1. He will restart his WMD programme and eventually his finger will be on the nuclear button.
2. His opponents, real and imagined, will be murdered and tortured in their tens of thousands.
3. Having seen how the West has reacted, he will recommence his policy of financing and supporting the export of terrorism to the West. He will also continue to support unsavoury regimes in Africa.
4. The West will be shown to be pusillanimous and powerless.
5. Gaddafi’s ‘success’ will encourage other dictators to crush dissidents with overwhelming force and brutality.
6. Gaddafi will open the floodgates of immigrants seeking a better life in Europe.
Can we morally and ethically stand back and allow a dictator, with an insigificant army and air force, to massacre civilians with impunity? Are we so demoralised that we can only think of problems which might occur if we intervene? Is the West incapable of learning from its mistakes in Iraq and Afghanistan? I hope not, for our own future.

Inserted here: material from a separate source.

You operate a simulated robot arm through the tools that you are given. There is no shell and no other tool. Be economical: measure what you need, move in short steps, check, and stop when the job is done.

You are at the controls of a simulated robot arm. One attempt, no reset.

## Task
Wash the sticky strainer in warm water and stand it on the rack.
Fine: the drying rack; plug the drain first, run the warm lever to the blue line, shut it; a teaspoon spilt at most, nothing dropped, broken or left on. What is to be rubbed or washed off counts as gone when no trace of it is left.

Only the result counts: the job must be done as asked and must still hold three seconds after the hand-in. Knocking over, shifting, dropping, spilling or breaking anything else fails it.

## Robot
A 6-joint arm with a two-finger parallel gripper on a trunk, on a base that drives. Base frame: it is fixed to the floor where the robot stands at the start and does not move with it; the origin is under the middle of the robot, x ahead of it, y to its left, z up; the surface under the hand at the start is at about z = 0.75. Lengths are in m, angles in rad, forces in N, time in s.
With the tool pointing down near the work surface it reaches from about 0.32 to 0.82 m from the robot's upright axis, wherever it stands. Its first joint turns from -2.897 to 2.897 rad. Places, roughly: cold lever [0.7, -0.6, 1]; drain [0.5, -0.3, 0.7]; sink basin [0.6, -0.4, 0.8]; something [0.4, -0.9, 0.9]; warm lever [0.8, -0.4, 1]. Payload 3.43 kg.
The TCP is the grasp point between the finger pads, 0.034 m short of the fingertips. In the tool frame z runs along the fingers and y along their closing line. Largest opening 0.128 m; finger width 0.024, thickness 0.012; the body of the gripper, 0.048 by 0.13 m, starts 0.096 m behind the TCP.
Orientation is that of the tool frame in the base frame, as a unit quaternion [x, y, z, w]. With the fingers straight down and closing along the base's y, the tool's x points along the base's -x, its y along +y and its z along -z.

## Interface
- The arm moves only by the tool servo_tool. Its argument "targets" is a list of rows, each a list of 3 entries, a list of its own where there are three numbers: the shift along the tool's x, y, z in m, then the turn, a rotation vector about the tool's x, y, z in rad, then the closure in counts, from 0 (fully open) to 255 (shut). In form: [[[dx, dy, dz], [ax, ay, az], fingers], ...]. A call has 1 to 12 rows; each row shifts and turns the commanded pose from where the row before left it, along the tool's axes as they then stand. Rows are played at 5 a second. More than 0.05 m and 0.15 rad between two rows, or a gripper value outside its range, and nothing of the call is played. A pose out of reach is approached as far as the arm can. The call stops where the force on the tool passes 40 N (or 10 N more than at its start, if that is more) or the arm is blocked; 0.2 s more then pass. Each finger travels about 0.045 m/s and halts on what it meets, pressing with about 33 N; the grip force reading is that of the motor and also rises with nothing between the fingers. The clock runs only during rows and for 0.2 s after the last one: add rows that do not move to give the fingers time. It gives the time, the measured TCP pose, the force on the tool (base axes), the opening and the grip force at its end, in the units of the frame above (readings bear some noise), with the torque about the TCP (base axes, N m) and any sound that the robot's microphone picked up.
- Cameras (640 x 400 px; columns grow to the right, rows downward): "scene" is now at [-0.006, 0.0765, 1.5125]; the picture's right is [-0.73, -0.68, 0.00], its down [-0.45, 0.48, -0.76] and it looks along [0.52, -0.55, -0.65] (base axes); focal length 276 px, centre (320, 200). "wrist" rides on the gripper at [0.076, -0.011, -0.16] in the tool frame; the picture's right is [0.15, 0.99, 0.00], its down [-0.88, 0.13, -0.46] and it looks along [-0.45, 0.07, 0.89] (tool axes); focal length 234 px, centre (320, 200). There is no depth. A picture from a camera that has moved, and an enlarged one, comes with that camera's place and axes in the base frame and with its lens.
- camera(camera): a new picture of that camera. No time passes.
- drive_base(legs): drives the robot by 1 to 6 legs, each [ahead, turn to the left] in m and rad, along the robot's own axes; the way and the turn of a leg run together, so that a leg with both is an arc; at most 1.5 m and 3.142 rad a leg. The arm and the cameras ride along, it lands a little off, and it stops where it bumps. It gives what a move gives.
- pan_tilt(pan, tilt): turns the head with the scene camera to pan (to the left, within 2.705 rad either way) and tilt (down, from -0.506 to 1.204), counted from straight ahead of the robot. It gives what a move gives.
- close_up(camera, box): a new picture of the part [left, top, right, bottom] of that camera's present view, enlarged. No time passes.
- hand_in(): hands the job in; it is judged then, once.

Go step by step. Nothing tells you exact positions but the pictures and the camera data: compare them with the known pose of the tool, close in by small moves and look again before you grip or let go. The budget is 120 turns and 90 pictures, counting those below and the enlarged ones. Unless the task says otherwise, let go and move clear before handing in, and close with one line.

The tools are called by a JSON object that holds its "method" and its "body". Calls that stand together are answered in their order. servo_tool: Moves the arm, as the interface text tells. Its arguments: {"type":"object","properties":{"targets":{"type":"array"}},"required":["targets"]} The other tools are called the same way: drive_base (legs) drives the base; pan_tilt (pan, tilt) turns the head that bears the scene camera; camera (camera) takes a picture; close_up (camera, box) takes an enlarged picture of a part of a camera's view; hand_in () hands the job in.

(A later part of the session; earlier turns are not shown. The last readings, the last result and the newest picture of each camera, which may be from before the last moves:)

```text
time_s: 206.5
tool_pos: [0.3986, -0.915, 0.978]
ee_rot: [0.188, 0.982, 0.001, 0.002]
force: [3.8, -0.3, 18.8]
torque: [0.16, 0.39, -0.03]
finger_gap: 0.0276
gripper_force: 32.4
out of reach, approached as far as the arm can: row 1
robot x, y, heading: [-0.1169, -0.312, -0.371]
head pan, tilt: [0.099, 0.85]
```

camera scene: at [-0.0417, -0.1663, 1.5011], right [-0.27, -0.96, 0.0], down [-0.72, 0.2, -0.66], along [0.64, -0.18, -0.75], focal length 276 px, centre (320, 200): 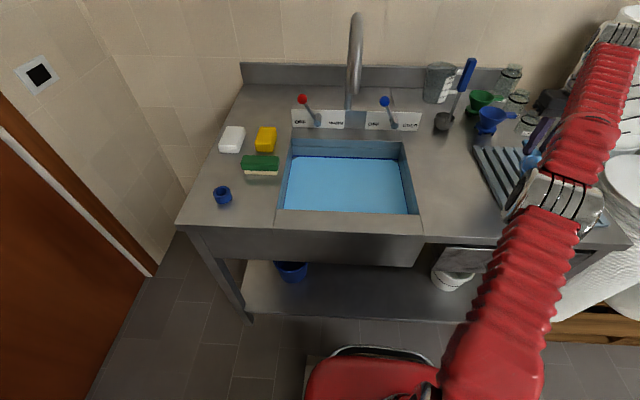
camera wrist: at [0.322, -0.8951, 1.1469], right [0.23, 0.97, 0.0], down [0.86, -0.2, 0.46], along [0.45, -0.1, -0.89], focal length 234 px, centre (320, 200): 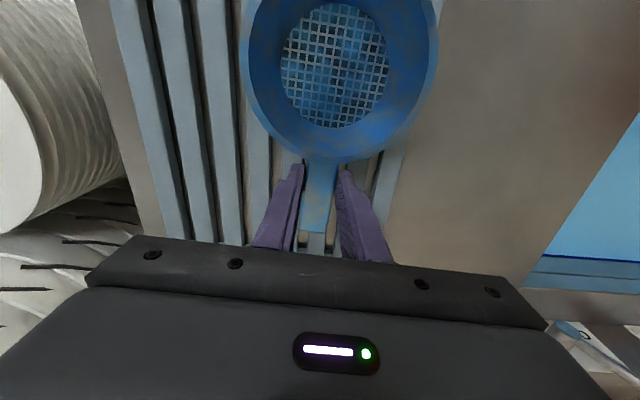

I am sure that USA should mind its own business, which is pretty terrible, and it is world-known. I used this summer to score essays of 6th seventh grades students, who were writing in their essays that 9/11 was INTERNAL occurrence. Considering how many victims inside of the country this occurrence brought, and how terrible were consequences of this occurrence for Iraqi civilians and USA troops, I am sure that USA should EXCLUSIVELY take now care only of its own business. And the current unwelcome implementation of extremely unpopular health care reform and the growing federal deficit should be the obvious priority the same way as the high unemployment. USA can’t teach ANY country, having in its own yard such terrible situation, which is terrible morally, financially, economically and politically.